## Some records:
* * * * *

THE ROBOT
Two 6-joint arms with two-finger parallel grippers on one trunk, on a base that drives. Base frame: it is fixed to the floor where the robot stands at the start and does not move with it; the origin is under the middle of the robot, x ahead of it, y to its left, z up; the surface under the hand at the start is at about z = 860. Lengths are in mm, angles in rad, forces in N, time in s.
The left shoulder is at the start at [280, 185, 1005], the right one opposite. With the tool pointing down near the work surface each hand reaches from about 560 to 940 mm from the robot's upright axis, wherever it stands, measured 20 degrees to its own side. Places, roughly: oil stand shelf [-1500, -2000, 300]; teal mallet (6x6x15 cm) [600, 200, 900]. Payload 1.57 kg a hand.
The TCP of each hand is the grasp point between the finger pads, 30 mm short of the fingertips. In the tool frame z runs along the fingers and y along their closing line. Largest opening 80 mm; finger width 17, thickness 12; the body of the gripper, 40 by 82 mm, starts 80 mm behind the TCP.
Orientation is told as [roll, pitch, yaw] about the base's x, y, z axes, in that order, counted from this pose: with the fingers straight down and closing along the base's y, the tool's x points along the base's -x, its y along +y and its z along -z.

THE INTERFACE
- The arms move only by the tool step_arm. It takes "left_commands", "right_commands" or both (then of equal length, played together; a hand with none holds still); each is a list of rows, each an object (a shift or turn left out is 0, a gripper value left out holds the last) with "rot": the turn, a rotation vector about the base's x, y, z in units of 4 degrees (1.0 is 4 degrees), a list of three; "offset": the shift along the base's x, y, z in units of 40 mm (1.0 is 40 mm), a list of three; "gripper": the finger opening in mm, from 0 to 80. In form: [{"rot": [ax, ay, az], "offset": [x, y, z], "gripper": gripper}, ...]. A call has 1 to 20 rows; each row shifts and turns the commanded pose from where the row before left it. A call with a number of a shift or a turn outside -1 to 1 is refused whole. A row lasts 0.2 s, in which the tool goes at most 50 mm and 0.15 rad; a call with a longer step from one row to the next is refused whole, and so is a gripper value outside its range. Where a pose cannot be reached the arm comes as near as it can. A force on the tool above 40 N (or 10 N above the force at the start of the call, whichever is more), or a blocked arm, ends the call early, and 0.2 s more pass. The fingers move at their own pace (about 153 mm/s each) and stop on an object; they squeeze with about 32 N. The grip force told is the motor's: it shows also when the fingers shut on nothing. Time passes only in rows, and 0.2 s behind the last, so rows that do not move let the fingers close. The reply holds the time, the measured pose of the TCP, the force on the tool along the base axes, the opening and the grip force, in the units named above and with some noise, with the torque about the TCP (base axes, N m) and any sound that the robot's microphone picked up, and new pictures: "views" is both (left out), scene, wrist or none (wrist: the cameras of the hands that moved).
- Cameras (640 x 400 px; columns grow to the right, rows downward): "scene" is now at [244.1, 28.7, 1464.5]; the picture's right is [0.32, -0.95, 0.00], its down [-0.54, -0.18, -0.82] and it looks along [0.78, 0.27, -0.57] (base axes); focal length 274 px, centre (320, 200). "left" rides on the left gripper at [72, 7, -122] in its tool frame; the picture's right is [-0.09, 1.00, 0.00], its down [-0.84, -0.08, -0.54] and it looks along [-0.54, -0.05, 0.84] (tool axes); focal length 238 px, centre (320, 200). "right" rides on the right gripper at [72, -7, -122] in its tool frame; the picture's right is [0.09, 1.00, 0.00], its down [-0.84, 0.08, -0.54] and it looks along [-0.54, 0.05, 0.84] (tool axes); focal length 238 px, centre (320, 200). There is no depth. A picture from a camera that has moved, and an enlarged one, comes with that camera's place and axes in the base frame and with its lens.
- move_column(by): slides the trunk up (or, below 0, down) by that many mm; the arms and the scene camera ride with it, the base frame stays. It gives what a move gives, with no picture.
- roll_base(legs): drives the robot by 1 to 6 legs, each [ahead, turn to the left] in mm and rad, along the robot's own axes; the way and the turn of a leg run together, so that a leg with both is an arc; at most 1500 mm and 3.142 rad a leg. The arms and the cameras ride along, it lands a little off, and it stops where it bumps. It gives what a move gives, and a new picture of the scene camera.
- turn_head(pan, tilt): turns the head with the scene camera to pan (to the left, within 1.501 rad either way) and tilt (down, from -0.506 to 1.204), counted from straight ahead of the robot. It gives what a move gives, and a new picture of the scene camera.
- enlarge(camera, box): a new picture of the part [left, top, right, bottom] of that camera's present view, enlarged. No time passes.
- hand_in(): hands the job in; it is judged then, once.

* * * * *

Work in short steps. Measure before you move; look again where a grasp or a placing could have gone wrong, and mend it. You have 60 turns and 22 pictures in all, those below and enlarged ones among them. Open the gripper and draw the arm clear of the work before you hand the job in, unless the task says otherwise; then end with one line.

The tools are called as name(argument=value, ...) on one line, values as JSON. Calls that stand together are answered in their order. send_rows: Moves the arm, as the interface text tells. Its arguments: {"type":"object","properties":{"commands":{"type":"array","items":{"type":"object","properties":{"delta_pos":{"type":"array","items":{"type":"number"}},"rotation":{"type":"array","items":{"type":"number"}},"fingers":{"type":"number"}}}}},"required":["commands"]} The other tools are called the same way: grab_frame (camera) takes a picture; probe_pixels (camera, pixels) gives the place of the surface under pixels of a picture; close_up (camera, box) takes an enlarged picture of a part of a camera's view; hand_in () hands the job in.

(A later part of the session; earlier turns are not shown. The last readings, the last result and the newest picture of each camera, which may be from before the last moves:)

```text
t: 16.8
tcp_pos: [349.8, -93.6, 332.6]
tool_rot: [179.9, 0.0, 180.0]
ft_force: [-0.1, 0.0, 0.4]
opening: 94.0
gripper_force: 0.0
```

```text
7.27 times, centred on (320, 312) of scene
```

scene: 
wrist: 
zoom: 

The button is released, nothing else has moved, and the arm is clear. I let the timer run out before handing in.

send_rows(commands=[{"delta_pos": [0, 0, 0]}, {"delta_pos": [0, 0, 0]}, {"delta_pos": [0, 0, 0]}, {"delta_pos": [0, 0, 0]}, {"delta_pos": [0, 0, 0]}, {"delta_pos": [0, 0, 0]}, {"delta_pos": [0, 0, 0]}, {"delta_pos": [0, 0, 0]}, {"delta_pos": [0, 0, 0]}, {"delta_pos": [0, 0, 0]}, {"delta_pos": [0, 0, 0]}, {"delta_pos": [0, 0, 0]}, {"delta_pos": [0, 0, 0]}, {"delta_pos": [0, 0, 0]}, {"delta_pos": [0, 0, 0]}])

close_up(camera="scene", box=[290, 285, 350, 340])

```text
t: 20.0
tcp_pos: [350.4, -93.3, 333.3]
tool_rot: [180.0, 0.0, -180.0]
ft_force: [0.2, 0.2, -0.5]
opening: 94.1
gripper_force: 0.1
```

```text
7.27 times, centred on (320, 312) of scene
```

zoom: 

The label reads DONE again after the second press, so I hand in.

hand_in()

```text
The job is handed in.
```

* * * * *

## CHALLENGE:
Reproduce each line from the records that contains the word "below".

## SOLUTION FOR THIS TASK:
- move_column(by): slides the trunk up (or, below 0, down) by that many mm; the arms and the scene camera ride with it, the base frame stays. It gives what a move gives, with no picture.
Work in short steps. Measure before you move; look again where a grasp or a placing could have gone wrong, and mend it. You have 60 turns and 22 pictures in all, those below and enlarged ones among them. Open the gripper and draw the arm clear of the work before you hand the job in, unless the task says otherwise; then end with one line.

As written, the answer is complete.